▶ **Tasks and exercises**
a. Pull out the sentences of the reading text that run from "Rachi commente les" through "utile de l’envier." and give them unchanged.
b. How does the reading text go on? Write the next part.

▶ **Reading text**
« Il [Ya'acov] leur ordonna [aux anges] en disant : "Vous direz ainsi à mon maître, à Essav : ‘Ainsi dit ton serviteur Ya'acov : Avec Lavan j’ai séjourné, je me suis attardé jusqu’à présent. Sont venus à moi bœuf et âne…’" » (Béréchit 32,5-6).
Rachi explique sur les mots « J’ai séjourné » : je ne suis pas devenu prince ou une personne importante, mais plutôt un étranger. Il ne vaut pas la peine que tu me haïsses à cause de la bénédiction que ton père m’a donnée — « Tu régneras sur ton frère » — parce qu’elle ne s’est pas concrétisée en moi.
Rachi commente les mots « Sont venus à moi » : Papa m’a dit « De la rosée des cieux et de la graisse du pays », mais [ma propriété] n’est pas des cieux ou de la terre.
Le début de la Paracha porte sur la préparation à la confrontation entre Ya'acov et Essav. Ya'acov tente d’apaiser son frère en colère en lui envoyant des cadeaux et des messages apaisants. Il explique à Essav qu’il n’a aucune raison d’être jaloux des bénédictions que Ya'acov lui a « volées » (promettant richesse et prestige), parce qu’elles ne se sont pas réalisées. En effet, Ya'acov n’est qu’un simple étranger dans un pays étranger. La bénédiction promettait bontés des cieux et de la terre, mais Ya'acov montre à Essav que son bétail et ses biens n’ont rien des « cieux ou de la terre » ; il n’est donc pas utile de l’envier.
Deux difficultés se posent. Rav Moché Feinstein[1] souligne que Ya'acov semble nier la véracité des bénédictions - comment peut-il croire ou affirmer que les bénédictions divines qu’il a reçues soient insignifiantes ? Deuxièmement, il est évident qu’une bénédiction ne se concrétise pas immédiatement — par exemple, celle faite aux Avot à propos de la Terre d’Israël prit plusieurs siècles avant de se réaliser. Alors pourquoi Ya'acov se plaint-il de n’avoir pas encore bénéficié des Brakhot ?

▶ **Material provided**
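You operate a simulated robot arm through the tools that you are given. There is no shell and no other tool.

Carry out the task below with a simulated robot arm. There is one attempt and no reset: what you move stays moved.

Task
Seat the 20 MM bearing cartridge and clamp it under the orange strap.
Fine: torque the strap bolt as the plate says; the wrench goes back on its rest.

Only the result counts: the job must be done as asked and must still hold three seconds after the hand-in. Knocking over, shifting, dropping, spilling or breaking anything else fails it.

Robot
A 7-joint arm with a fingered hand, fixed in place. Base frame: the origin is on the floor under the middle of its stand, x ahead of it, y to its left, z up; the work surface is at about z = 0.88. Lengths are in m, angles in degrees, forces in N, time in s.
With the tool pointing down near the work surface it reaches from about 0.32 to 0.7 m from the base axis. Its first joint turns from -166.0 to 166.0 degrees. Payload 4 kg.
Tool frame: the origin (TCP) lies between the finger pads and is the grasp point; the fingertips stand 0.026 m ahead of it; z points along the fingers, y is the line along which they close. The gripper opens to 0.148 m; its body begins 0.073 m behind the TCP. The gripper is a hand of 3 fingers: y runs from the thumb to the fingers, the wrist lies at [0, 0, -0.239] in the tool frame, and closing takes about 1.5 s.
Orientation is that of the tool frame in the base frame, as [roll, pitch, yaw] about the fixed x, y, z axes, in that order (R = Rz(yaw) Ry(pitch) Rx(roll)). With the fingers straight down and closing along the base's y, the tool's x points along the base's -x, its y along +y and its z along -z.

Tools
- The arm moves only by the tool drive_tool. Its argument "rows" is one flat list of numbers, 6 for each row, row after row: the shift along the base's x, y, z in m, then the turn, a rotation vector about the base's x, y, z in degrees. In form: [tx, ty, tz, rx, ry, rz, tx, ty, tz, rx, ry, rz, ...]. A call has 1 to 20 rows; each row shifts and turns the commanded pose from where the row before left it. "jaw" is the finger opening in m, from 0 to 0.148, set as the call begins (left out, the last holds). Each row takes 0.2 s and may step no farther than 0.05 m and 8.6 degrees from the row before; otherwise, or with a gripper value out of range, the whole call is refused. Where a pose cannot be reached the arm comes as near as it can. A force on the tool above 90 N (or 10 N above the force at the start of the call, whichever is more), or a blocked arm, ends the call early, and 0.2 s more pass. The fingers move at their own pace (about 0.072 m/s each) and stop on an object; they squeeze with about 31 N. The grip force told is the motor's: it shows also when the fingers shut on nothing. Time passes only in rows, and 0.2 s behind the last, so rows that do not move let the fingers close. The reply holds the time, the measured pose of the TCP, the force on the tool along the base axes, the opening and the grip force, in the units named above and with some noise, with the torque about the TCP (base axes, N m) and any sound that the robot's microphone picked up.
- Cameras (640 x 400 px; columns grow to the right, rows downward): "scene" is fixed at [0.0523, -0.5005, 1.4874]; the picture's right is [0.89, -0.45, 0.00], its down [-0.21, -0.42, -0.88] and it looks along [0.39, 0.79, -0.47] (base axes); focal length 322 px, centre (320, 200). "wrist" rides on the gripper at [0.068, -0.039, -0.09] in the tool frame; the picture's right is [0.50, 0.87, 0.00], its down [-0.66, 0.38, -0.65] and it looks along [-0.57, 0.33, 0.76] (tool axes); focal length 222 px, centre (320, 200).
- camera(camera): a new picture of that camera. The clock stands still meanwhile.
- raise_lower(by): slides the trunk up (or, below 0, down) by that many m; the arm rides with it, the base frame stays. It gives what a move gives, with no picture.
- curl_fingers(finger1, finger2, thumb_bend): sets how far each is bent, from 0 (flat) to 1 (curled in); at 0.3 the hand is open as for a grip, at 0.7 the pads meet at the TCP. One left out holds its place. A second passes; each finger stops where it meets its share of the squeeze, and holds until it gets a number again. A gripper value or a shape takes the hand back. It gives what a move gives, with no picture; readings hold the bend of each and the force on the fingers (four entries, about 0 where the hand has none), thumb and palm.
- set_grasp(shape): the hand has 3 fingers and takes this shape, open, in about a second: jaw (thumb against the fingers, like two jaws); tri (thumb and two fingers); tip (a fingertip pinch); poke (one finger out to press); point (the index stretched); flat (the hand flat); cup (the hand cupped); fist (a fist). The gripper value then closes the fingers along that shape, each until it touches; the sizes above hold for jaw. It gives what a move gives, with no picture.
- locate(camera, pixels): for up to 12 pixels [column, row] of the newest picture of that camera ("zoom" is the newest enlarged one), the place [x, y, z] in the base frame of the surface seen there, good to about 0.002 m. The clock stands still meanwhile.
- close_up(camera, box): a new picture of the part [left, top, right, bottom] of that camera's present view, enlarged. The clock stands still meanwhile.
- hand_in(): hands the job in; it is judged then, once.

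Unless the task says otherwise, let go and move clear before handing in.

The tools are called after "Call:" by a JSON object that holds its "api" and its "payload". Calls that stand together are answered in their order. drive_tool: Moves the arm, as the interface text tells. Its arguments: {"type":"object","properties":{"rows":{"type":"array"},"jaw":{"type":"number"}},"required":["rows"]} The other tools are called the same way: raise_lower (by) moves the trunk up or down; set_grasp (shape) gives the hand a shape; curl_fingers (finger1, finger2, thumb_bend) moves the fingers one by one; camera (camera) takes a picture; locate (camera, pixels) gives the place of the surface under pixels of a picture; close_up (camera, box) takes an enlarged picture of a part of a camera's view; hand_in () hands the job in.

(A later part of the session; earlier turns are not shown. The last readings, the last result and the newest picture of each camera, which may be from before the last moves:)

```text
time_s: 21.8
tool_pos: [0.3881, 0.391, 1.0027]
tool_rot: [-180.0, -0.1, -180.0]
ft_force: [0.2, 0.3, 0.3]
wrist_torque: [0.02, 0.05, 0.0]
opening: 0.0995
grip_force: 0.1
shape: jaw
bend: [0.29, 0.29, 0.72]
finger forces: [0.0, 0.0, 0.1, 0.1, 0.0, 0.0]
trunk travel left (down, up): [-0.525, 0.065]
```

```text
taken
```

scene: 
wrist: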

▶ **Exercise responses**
a.
Rachi commente les mots « Sont venus à moi » : Papa m’a dit « De la rosée des cieux et de la graisse du pays », mais [ma propriété] n’est pas des cieux ou de la terre.
Le début de la Paracha porte sur la préparation à la confrontation entre Ya'acov et Essav. Ya'acov tente d’apaiser son frère en colère en lui envoyant des cadeaux et des messages apaisants. Il explique à Essav qu’il n’a aucune raison d’être jaloux des bénédictions que Ya'acov lui a « volées » (promettant richesse et prestige), parce qu’elles ne se sont pas réalisées. En effet, Ya'acov n’est qu’un simple étranger dans un pays étranger. La bénédiction promettait bontés des cieux et de la terre, mais Ya'acov montre à Essav que son bétail et ses biens n’ont rien des « cieux ou de la terre » ; il n’est donc pas utile de l’envier.

b.
Pour répondre à ces questions, il nous faut savoir qu’Essav et Ya'acov avaient une vision du monde fondamentalement différente.[2] Essav vivait dans le présent, s’attendait à des récompenses et des sources de satisfaction immédiates. Il n’était pas intéressé par les résultats à long terme, il voulait tout « maintenant ». Son prénom le prouve, d’ailleurs ; Essav est né « ready-made ». Il ne vécut aucun processus de croissance et de développement vers quelque chose de plus grand, de plus noble ; dès sa naissance, il était accompli. En revanche, Ya'acov porte ce nom, car il rappelle le talon, « Ékev ». C’est une allusion au fait qu’il commence par le bas et se fraye patiemment un chemin vers le haut. Bien évidemment, Ya'acov est conscient de l’approche « court terme » de son frère. Quand il s’agissait du droit d’aînesse (Parachat Toledot), Ya'acov dit à Essav : « Vends-moi, comme ce jour, ton droit d’aînesse » [3]. Les mots « comme ce jour » semblent superflus, on ne comprend pas ce que Ya'acov ajoute en les employant. Le Sforno[4] explique que c’est aune allusion au fait qu’Essav vit « pour la journée », au point que, pris par la faim, il ne sait même plus faire la différence entre un bol de soupe et la couleur rouge. Ya'acov lui transmettait donc le message suivant : il ne faisait aucun doute qu’Essav ne serait pas en mesure de remplir le rôle du premier-né ; c’est un statut qui exige un service divin sur le long terme. Or, Essav se focalise sur le présent, sur ce qu’il voit devant lui, sans chercher plus loin. Essav accepta cette remarque et rejeta son droit d’aînesse en échange d’une récompense immédiate ; un plat de soupe aux lentilles.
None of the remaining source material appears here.